== Task brief ==
Transcribe all of the page extract and nothing else.

== Dataset extract ==
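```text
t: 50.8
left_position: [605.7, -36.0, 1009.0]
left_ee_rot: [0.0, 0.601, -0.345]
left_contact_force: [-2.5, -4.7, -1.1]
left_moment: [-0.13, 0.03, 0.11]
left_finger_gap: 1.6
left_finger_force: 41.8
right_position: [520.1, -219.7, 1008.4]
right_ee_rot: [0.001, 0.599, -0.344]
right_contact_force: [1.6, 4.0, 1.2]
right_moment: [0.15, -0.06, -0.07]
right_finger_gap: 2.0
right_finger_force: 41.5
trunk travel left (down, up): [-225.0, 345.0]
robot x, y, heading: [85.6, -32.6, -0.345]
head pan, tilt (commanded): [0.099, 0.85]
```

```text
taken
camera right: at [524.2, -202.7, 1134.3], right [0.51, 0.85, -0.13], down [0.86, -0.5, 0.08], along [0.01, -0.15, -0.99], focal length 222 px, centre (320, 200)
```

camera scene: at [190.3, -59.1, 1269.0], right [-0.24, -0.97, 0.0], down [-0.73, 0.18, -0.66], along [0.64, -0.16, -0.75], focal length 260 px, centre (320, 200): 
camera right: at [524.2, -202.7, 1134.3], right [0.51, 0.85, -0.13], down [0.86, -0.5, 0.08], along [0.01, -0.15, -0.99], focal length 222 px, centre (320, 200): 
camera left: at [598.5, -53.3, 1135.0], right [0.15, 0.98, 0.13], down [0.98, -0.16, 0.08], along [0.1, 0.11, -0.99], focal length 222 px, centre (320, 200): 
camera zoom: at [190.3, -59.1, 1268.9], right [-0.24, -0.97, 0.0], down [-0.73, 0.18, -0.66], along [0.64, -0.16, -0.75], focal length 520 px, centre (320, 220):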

== Page extract ==
By Wednesday I was still a little unsure of what to do, so I spent the morning visiting the Grauman’s Chinese Theatre on a tour (it was potentially the most over-rated VIP tour, but I’d do it again purely because it was THE Grauman’s Chinese Theatre) and then, rather late in the day, headed to Santa Monica. Santa Monica is America to a tee. Everything, from clothing (Hollister) to buildings (identical looking restaurants desperate to match the style of the pier) screams light beige and dusty white ‘beach’ colours, effortlessly practical and neat… yet a little too tidy and, dare I say it almost dull. This is a place for residents, families and honeymooning couples (my own parents included), but arriving at sunset was truly a sight for sore eyes, and the busker was an almost cinematic addition to my California dreamin’. So whilst my experience of Santa Monica was brief, it seemed to be just enough to embrace the natural beauty of the beach, whilst accepting that the place was a little sedate for my liking.

== Solved exercise ==
By Wednesday I was still a little unsure of what to do, so I spent the morning visiting the Grauman’s Chinese Theatre on a tour (it was potentially the most over-rated VIP tour, but I’d do it again purely because it was THE Grauman’s Chinese Theatre) and then, rather late in the day, headed to Santa Monica. Santa Monica is America to a tee. Everything, from clothing (Hollister) to buildings (identical looking restaurants desperate to match the style of the pier) screams light beige and dusty white ‘beach’ colours, effortlessly practical and neat… yet a little too tidy and, dare I say it almost dull. This is a place for residents, families and honeymooning couples (my own parents included), but arriving at sunset was truly a sight for sore eyes, and the busker was an almost cinematic addition to my California dreamin’. So whilst my experience of Santa Monica was brief, it seemed to be just enough to embrace the natural beauty of the beach, whilst accepting that the place was a little sedate for my liking.